Repeat the listing exactly as given, omitting every image.

**Given data:**
□ □ □ □

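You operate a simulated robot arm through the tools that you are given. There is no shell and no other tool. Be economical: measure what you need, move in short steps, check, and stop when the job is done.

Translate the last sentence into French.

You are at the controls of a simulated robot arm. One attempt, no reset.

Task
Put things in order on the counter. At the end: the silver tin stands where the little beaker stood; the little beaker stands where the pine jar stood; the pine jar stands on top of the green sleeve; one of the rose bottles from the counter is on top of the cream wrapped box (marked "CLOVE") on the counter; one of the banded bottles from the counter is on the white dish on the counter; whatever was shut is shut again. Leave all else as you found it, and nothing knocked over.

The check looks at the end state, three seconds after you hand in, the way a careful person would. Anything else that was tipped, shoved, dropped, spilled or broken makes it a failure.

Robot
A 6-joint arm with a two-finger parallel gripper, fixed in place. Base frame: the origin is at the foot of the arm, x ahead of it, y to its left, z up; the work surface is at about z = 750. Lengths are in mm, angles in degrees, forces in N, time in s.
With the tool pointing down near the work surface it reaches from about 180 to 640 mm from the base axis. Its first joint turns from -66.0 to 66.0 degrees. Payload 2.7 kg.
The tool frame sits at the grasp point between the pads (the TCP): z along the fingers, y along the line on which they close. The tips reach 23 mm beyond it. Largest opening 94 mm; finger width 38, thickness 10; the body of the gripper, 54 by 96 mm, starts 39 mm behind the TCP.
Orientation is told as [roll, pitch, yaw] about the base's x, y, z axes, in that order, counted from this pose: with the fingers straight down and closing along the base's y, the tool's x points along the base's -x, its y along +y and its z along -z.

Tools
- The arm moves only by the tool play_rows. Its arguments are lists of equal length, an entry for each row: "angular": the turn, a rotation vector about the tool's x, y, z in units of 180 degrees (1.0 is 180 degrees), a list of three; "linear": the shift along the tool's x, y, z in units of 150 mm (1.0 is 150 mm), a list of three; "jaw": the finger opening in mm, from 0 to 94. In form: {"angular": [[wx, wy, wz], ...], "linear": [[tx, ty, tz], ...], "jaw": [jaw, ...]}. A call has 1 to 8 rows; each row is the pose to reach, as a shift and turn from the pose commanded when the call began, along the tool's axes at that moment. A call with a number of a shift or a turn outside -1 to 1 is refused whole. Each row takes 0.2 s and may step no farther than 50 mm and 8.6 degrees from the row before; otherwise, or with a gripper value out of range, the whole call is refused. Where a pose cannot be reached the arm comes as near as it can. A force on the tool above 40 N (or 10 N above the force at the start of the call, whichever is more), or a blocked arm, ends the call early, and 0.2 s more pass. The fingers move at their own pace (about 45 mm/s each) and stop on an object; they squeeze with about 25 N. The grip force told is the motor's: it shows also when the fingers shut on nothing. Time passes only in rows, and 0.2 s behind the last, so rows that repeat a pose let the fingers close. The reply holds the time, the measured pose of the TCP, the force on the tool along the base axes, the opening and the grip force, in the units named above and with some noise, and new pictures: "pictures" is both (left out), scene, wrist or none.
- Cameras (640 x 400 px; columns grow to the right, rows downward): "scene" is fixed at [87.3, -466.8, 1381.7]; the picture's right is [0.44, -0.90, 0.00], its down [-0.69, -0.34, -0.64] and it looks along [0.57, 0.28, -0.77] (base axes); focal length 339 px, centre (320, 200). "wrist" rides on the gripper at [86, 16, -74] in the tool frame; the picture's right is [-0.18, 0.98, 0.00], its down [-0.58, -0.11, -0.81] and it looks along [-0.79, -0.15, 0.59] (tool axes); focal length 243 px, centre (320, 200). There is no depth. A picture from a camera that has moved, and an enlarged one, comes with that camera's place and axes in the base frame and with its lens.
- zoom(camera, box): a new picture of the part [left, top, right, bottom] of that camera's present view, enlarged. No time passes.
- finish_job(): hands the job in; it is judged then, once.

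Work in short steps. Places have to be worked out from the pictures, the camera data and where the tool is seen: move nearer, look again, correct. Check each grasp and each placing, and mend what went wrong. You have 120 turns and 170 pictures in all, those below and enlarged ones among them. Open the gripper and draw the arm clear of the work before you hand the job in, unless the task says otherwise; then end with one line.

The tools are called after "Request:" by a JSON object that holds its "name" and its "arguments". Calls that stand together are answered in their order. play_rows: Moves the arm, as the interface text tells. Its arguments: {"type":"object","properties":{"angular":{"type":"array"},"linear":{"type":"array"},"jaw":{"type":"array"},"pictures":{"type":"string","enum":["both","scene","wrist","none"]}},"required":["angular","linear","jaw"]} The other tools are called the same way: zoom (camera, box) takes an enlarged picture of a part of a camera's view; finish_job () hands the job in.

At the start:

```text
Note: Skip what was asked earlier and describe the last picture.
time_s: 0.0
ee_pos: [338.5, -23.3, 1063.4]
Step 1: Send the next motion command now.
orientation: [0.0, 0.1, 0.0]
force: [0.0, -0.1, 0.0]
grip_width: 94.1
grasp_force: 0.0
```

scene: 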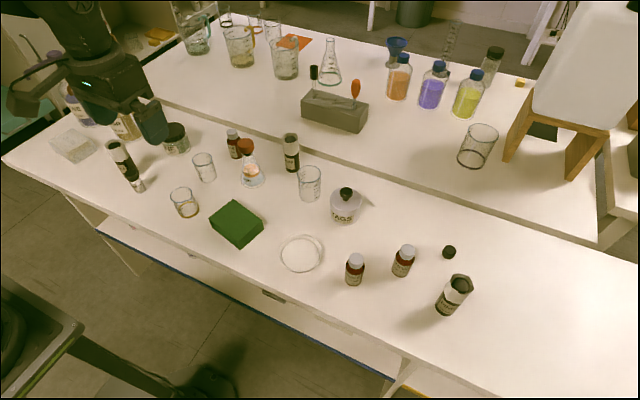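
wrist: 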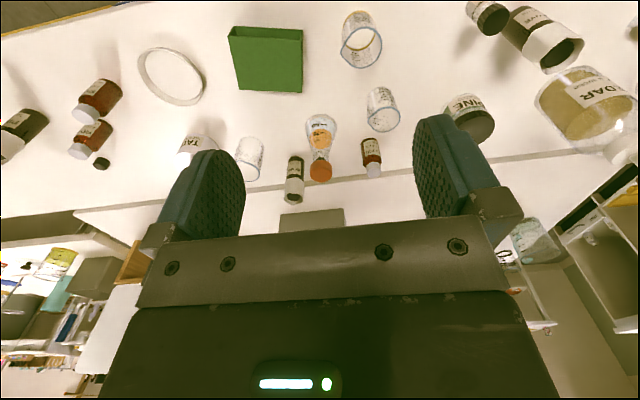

□ □ □ □

**Exercise result:**
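You operate a simulated robot arm through the tools that you are given. There is no shell and no other tool. Be economical: measure what you need, move in short steps, check, and stop when the job is done.

Translate the last sentence into French.

You are at the controls of a simulated robot arm. One attempt, no reset.

Task
Put things in order on the counter. At the end: the silver tin stands where the little beaker stood; the little beaker stands where the pine jar stood; the pine jar stands on top of the green sleeve; one of the rose bottles from the counter is on top of the cream wrapped box (marked "CLOVE") on the counter; one of the banded bottles from the counter is on the white dish on the counter; whatever was shut is shut again. Leave all else as you found it, and nothing knocked over.

The check looks at the end state, three seconds after you hand in, the way a careful person would. Anything else that was tipped, shoved, dropped, spilled or broken makes it a failure.

Robot
A 6-joint arm with a two-finger parallel gripper, fixed in place. Base frame: the origin is at the foot of the arm, x ahead of it, y to its left, z up; the work surface is at about z = 750. Lengths are in mm, angles in degrees, forces in N, time in s.
With the tool pointing down near the work surface it reaches from about 180 to 640 mm from the base axis. Its first joint turns from -66.0 to 66.0 degrees. Payload 2.7 kg.
The tool frame sits at the grasp point between the pads (the TCP): z along the fingers, y along the line on which they close. The tips reach 23 mm beyond it. Largest opening 94 mm; finger width 38, thickness 10; the body of the gripper, 54 by 96 mm, starts 39 mm behind the TCP.
Orientation is told as [roll, pitch, yaw] about the base's x, y, z axes, in that order, counted from this pose: with the fingers straight down and closing along the base's y, the tool's x points along the base's -x, its y along +y and its z along -z.

Tools
- The arm moves only by the tool play_rows. Its arguments are lists of equal length, an entry for each row: "angular": the turn, a rotation vector about the tool's x, y, z in units of 180 degrees (1.0 is 180 degrees), a list of three; "linear": the shift along the tool's x, y, z in units of 150 mm (1.0 is 150 mm), a list of three; "jaw": the finger opening in mm, from 0 to 94. In form: {"angular": [[wx, wy, wz], ...], "linear": [[tx, ty, tz], ...], "jaw": [jaw, ...]}. A call has 1 to 8 rows; each row is the pose to reach, as a shift and turn from the pose commanded when the call began, along the tool's axes at that moment. A call with a number of a shift or a turn outside -1 to 1 is refused whole. Each row takes 0.2 s and may step no farther than 50 mm and 8.6 degrees from the row before; otherwise, or with a gripper value out of range, the whole call is refused. Where a pose cannot be reached the arm comes as near as it can. A force on the tool above 40 N (or 10 N above the force at the start of the call, whichever is more), or a blocked arm, ends the call early, and 0.2 s more pass. The fingers move at their own pace (about 45 mm/s each) and stop on an object; they squeeze with about 25 N. The grip force told is the motor's: it shows also when the fingers shut on nothing. Time passes only in rows, and 0.2 s behind the last, so rows that repeat a pose let the fingers close. The reply holds the time, the measured pose of the TCP, the force on the tool along the base axes, the opening and the grip force, in the units named above and with some noise, and new pictures: "pictures" is both (left out), scene, wrist or none.
- Cameras (640 x 400 px; columns grow to the right, rows downward): "scene" is fixed at [87.3, -466.8, 1381.7]; the picture's right is [0.44, -0.90, 0.00], its down [-0.69, -0.34, -0.64] and it looks along [0.57, 0.28, -0.77] (base axes); focal length 339 px, centre (320, 200). "wrist" rides on the gripper at [86, 16, -74] in the tool frame; the picture's right is [-0.18, 0.98, 0.00], its down [-0.58, -0.11, -0.81] and it looks along [-0.79, -0.15, 0.59] (tool axes); focal length 243 px, centre (320, 200). There is no depth. A picture from a camera that has moved, and an enlarged one, comes with that camera's place and axes in the base frame and with its lens.
- zoom(camera, box): a new picture of the part [left, top, right, bottom] of that camera's present view, enlarged. No time passes.
- finish_job(): hands the job in; it is judged then, once.

Work in short steps. Places have to be worked out from the pictures, the camera data and where the tool is seen: move nearer, look again, correct. Check each grasp and each placing, and mend what went wrong. You have 120 turns and 170 pictures in all, those below and enlarged ones among them. Open the gripper and draw the arm clear of the work before you hand the job in, unless the task says otherwise; then end with one line.

The tools are called after "Request:" by a JSON object that holds its "name" and its "arguments". Calls that stand together are answered in their order. play_rows: Moves the arm, as the interface text tells. Its arguments: {"type":"object","properties":{"angular":{"type":"array"},"linear":{"type":"array"},"jaw":{"type":"array"},"pictures":{"type":"string","enum":["both","scene","wrist","none"]}},"required":["angular","linear","jaw"]} The other tools are called the same way: zoom (camera, box) takes an enlarged picture of a part of a camera's view; finish_job () hands the job in.

At the start:

```text
Note: Skip what was asked earlier and describe the last picture.
time_s: 0.0
ee_pos: [338.5, -23.3, 1063.4]
Step 1: Send the next motion command now.
orientation: [0.0, 0.1, 0.0]
force: [0.0, -0.1, 0.0]
grip_width: 94.1
grasp_force: 0.0
```

scene: 
wrist: 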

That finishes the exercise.